— BEGIN —
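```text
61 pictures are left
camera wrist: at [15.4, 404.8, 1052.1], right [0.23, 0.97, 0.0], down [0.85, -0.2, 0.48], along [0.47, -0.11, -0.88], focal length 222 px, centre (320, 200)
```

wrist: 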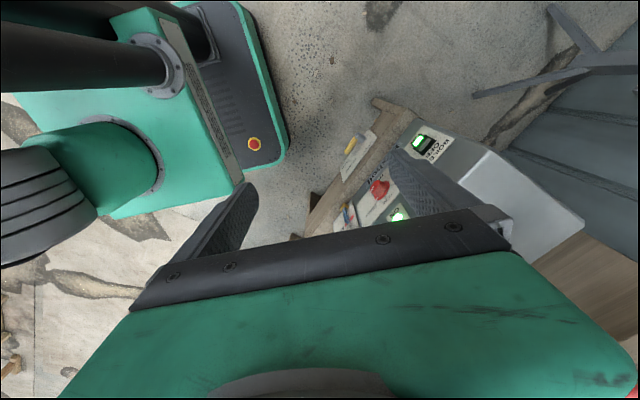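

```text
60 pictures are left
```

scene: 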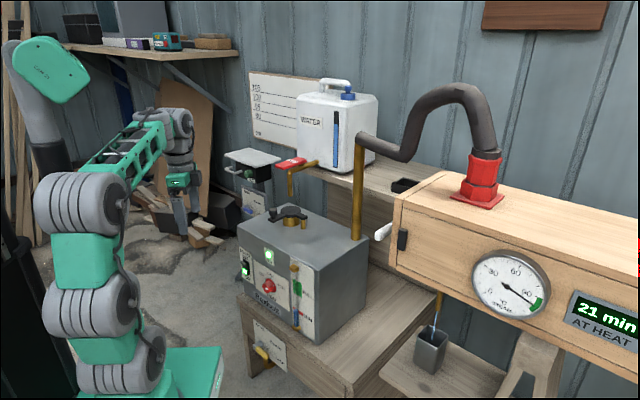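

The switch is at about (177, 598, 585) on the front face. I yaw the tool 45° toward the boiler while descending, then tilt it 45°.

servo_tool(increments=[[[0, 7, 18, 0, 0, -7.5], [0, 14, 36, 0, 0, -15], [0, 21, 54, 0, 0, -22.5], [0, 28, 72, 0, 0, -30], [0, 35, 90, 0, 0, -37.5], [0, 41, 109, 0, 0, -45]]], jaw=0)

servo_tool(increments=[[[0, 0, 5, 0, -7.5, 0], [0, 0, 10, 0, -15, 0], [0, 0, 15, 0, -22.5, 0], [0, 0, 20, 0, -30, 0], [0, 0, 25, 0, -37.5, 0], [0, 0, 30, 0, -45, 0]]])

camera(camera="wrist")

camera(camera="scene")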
— END —
**Aim**
All of the data above should be quoted exactly, except for the pictures. Return a JSON list in which every string is one line; blank lines are skipped.

**Answer to this problem**
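[
  "```text",
  "61 pictures are left",
  "camera wrist: at [15.4, 404.8, 1052.1], right [0.23, 0.97, 0.0], down [0.85, -0.2, 0.48], along [0.47, -0.11, -0.88], focal length 222 px, centre (320, 200)",
  "```",
  "wrist: ",
  "```text",
  "60 pictures are left",
  "```",
  "scene: ",
  "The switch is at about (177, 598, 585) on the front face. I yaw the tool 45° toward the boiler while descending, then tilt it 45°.",
  "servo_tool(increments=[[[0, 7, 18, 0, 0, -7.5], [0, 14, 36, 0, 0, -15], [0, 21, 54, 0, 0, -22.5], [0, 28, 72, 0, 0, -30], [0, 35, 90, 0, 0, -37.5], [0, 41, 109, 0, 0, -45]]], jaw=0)",
  "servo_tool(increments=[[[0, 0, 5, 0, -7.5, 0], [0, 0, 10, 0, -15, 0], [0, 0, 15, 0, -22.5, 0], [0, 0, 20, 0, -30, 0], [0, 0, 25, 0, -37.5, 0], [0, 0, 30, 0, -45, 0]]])",
  "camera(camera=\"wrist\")",
  "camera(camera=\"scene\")"
]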